-- Begin --

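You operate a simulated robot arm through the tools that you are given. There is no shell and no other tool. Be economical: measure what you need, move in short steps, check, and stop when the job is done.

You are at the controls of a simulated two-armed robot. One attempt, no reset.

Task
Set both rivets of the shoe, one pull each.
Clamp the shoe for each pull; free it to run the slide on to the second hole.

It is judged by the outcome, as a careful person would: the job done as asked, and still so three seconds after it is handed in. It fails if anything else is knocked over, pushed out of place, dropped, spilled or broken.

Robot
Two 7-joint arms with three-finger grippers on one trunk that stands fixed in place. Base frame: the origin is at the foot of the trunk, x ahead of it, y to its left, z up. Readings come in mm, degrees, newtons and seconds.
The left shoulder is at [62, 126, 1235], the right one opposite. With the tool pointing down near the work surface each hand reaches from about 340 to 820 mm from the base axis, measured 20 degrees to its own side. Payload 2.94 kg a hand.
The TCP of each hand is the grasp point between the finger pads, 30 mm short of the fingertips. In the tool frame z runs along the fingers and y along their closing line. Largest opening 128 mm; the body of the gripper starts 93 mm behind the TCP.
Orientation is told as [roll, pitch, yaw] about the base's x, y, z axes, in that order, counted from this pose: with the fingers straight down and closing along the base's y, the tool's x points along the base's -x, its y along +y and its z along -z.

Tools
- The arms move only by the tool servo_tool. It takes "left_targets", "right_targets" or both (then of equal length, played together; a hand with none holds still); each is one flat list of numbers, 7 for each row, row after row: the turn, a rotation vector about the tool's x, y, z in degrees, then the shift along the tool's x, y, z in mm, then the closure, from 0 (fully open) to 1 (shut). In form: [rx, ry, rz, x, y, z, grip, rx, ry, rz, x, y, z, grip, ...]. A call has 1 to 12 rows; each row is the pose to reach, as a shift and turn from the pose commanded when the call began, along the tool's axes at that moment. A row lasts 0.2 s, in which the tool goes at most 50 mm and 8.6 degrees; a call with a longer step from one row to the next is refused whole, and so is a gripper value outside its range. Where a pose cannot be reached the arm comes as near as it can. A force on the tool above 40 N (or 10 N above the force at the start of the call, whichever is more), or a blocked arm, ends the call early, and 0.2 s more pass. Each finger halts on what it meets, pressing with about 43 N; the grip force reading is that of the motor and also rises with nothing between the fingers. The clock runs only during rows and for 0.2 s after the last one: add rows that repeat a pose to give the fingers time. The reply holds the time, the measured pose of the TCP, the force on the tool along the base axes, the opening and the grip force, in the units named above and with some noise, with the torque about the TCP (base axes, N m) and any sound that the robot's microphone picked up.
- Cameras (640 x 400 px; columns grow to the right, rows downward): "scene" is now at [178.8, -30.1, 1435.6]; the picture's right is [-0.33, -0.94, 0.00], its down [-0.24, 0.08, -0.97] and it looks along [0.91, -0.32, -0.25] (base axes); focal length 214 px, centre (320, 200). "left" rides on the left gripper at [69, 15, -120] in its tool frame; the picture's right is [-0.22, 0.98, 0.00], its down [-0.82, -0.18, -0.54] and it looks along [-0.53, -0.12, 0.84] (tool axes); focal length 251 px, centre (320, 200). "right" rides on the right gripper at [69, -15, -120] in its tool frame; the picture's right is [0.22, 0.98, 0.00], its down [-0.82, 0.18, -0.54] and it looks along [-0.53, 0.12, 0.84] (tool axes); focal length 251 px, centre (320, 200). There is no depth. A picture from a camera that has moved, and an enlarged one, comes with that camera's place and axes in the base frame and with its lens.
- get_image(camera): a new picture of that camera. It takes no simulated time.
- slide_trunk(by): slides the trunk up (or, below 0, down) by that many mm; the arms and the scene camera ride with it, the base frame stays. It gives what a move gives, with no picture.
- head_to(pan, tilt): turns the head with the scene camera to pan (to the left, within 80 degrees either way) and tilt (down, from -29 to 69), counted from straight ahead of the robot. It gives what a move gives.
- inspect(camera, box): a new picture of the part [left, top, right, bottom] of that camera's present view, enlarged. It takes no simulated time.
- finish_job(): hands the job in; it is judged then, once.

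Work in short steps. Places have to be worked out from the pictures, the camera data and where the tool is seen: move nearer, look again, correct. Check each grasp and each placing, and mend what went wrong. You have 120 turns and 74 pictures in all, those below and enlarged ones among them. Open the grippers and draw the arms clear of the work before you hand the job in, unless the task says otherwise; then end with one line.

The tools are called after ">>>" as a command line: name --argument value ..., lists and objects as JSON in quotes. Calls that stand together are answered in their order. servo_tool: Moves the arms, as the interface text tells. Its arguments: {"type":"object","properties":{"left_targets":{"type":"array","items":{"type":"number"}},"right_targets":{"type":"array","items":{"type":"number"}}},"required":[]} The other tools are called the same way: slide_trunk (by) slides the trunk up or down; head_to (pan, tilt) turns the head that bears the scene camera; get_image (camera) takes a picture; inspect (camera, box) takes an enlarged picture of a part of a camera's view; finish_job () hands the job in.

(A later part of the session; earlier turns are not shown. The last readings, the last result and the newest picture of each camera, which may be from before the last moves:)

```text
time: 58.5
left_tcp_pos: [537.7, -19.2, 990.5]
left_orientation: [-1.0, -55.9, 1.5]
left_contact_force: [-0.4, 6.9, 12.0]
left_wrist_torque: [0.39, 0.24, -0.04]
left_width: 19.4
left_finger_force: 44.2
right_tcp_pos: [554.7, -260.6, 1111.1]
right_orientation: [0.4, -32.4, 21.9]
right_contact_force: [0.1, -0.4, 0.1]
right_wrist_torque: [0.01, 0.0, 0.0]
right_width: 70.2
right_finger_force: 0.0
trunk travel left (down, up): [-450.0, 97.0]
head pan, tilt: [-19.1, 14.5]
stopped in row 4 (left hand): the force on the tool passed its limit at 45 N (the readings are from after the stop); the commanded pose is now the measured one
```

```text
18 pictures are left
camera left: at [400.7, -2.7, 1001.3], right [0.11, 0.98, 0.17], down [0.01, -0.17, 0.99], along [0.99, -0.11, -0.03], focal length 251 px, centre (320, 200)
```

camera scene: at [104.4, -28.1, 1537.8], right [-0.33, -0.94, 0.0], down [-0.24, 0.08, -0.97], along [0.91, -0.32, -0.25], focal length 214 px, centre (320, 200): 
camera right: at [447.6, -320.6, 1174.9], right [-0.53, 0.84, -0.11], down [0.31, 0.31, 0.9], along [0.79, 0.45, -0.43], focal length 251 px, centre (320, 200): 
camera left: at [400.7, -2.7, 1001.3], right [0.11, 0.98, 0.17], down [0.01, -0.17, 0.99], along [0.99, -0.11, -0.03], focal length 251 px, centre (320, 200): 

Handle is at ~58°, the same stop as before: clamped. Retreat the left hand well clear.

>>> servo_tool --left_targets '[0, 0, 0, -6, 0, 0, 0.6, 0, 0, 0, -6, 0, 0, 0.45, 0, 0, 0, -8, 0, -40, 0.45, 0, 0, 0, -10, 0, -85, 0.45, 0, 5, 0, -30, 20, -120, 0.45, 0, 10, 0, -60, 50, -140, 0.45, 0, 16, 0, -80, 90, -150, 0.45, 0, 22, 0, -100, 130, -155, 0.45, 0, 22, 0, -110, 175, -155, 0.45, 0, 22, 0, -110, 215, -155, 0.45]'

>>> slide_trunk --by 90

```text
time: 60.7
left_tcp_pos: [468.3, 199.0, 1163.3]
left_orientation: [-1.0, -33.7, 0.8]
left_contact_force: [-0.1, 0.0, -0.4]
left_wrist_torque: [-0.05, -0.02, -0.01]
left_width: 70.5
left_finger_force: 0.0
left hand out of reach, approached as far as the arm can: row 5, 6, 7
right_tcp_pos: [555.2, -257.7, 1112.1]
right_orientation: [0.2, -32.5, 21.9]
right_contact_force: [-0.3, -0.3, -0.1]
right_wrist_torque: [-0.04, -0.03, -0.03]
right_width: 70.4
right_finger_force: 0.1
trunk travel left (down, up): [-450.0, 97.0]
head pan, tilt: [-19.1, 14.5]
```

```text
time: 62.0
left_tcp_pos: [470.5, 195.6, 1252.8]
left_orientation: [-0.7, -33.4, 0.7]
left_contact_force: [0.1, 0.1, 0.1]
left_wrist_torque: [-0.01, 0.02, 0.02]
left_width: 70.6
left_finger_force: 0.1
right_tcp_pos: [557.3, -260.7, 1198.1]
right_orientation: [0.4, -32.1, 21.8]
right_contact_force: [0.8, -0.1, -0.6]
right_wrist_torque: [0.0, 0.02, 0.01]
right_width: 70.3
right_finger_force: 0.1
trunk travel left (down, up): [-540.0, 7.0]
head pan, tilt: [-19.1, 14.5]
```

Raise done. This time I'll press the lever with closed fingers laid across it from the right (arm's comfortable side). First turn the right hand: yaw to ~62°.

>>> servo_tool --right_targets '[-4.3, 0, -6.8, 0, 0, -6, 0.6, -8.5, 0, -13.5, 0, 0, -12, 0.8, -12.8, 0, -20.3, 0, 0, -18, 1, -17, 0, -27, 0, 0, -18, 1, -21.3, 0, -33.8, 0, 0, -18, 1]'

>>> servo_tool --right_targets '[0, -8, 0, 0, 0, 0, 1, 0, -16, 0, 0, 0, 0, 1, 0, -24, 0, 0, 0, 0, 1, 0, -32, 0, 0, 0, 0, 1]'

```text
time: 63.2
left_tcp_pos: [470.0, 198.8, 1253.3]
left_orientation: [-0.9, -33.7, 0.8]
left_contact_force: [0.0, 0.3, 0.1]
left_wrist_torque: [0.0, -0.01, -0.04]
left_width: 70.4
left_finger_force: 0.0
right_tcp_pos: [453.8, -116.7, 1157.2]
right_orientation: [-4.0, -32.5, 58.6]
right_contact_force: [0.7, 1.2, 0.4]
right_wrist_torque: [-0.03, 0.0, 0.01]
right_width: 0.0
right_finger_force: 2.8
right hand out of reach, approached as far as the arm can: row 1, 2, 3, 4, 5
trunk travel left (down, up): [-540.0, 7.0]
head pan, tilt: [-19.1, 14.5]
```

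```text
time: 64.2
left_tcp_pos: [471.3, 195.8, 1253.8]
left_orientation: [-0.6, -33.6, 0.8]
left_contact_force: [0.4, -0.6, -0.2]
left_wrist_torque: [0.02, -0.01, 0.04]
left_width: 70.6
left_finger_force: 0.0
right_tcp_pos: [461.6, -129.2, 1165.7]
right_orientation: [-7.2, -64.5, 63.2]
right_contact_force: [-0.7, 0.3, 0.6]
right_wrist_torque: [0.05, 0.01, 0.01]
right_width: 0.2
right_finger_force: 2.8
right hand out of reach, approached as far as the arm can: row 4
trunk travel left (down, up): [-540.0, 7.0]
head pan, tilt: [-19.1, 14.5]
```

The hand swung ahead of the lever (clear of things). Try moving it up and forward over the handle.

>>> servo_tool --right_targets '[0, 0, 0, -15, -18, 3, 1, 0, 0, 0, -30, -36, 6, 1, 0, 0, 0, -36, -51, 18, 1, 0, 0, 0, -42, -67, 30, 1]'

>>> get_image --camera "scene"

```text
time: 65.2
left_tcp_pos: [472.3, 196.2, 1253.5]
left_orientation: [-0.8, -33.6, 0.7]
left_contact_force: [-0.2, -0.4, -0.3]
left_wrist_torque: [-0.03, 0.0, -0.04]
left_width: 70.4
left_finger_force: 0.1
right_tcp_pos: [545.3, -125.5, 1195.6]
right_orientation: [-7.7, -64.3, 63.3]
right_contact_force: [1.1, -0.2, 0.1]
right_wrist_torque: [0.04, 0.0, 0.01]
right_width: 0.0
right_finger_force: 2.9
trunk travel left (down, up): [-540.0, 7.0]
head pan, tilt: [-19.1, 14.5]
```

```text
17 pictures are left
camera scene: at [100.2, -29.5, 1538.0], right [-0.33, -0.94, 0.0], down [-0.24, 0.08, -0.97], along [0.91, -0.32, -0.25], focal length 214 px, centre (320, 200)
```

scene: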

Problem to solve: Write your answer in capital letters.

-- End --

Look through the listing above and count the lines where the string "grippers" appears. Report the number only.

Answer for this exercise: 2